REQUIRED TASK 1:
Pull out the sentences of the text that run from "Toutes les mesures" through "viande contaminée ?" and give them unchanged.

AVAILABLE DATA:
↓↓↓
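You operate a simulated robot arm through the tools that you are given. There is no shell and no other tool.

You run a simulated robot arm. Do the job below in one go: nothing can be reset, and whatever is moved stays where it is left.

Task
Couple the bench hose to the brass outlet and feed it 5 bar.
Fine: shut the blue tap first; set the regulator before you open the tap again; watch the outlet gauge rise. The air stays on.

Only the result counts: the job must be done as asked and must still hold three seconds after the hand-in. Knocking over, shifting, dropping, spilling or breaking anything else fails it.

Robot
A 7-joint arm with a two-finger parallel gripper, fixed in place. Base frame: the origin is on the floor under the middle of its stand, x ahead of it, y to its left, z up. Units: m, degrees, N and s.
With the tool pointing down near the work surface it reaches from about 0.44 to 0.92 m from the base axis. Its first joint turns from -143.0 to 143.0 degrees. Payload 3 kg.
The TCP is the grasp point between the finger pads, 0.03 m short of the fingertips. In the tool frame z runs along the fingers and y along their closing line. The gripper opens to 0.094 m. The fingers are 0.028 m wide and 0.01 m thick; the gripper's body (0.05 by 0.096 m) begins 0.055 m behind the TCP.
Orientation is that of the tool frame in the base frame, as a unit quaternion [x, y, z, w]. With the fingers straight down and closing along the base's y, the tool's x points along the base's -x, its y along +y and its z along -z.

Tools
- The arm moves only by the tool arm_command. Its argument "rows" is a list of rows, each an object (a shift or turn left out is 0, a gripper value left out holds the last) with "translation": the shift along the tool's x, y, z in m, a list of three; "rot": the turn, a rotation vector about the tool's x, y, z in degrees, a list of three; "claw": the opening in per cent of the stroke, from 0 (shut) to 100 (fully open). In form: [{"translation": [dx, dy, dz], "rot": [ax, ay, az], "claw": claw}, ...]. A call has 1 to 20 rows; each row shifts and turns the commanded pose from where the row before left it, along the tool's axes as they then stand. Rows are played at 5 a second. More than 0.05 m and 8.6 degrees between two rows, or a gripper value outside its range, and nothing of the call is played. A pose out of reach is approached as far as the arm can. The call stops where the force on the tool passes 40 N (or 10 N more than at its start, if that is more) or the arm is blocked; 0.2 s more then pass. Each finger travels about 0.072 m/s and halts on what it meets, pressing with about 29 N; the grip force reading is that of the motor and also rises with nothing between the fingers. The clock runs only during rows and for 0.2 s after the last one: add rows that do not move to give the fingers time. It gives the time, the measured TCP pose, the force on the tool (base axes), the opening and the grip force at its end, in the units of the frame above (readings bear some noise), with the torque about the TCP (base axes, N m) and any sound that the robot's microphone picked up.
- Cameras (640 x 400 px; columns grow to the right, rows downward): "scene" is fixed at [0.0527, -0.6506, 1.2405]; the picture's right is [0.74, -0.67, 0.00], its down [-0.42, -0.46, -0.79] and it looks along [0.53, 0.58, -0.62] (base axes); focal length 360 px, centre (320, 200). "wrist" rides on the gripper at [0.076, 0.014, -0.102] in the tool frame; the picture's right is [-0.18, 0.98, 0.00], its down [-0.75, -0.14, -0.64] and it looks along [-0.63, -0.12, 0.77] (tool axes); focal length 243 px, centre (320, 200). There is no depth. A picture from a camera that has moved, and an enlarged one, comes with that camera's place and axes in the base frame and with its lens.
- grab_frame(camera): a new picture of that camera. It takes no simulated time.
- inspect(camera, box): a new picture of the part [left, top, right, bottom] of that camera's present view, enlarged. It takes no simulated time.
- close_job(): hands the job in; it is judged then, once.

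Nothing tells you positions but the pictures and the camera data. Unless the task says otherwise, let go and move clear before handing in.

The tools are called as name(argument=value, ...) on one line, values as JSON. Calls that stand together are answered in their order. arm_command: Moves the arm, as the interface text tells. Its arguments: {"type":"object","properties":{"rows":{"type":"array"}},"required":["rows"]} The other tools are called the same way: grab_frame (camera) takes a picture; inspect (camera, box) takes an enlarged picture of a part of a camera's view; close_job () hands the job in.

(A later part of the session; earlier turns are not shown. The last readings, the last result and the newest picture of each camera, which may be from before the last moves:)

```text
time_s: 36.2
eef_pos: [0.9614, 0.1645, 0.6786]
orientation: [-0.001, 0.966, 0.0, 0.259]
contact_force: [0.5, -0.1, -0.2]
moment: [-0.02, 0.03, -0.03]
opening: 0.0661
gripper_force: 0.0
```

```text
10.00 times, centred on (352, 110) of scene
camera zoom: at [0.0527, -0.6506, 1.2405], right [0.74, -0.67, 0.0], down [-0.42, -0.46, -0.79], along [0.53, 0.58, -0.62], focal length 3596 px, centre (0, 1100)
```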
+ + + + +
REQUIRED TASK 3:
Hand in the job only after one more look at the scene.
↑↑↑
TEXT:
↓↓↓
“Une enquête mal menée” et le dossier de viande contaminée tourne à la relaxe générale
Dans le dossier de quelques milliers de pages et sur l’affaire qui dure six ans, on a des vaches sous antibiotiques, de la viande contaminée, envoyées à l’abattoir en Belgique. Un article 40 envoyé au procureur de la République. Et une enquête qui remonte jusque dans des fermes et chez des vétérinaires de l’Oise, la Somme, la Seine-Maritime et l’Eure. C’est ce dossier qui devait s’ouvrir ce mardi 15 juillet devant le tribunal d’Amiens.
Toutes les mesures de traçabilité devaient permettre une enquête claire et limpide. Il n’en sera rien, “ce dossier est la démonstration de tout ce qu’il ne faut pas faire” ont démontré tour à tour, les avocats de plusieurs prévenus, dont Me Steeve Ruben, pénaliste à Paris, en ouverture du procès.
Où est la viande contaminée ?
↑↑↑
REQUIRED TASK 2:
Print exactly the lines from the line with "You run a simulated" to the line with "With the tool", both included, and nothing else. Return a JSON list in which every string is one line; blank lines are skipped.

SOLUTION 1:
Toutes les mesures de traçabilité devaient permettre une enquête claire et limpide. Il n’en sera rien, “ce dossier est la démonstration de tout ce qu’il ne faut pas faire” ont démontré tour à tour, les avocats de plusieurs prévenus, dont Me Steeve Ruben, pénaliste à Paris, en ouverture du procès.
Où est la viande contaminée ?

SOLUTION 2:
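[
  "You run a simulated robot arm. Do the job below in one go: nothing can be reset, and whatever is moved stays where it is left.",
  "Task",
  "Couple the bench hose to the brass outlet and feed it 5 bar.",
  "Fine: shut the blue tap first; set the regulator before you open the tap again; watch the outlet gauge rise. The air stays on.",
  "Only the result counts: the job must be done as asked and must still hold three seconds after the hand-in. Knocking over, shifting, dropping, spilling or breaking anything else fails it.",
  "Robot",
  "A 7-joint arm with a two-finger parallel gripper, fixed in place. Base frame: the origin is on the floor under the middle of its stand, x ahead of it, y to its left, z up. Units: m, degrees, N and s.",
  "With the tool pointing down near the work surface it reaches from about 0.44 to 0.92 m from the base axis. Its first joint turns from -143.0 to 143.0 degrees. Payload 3 kg."
]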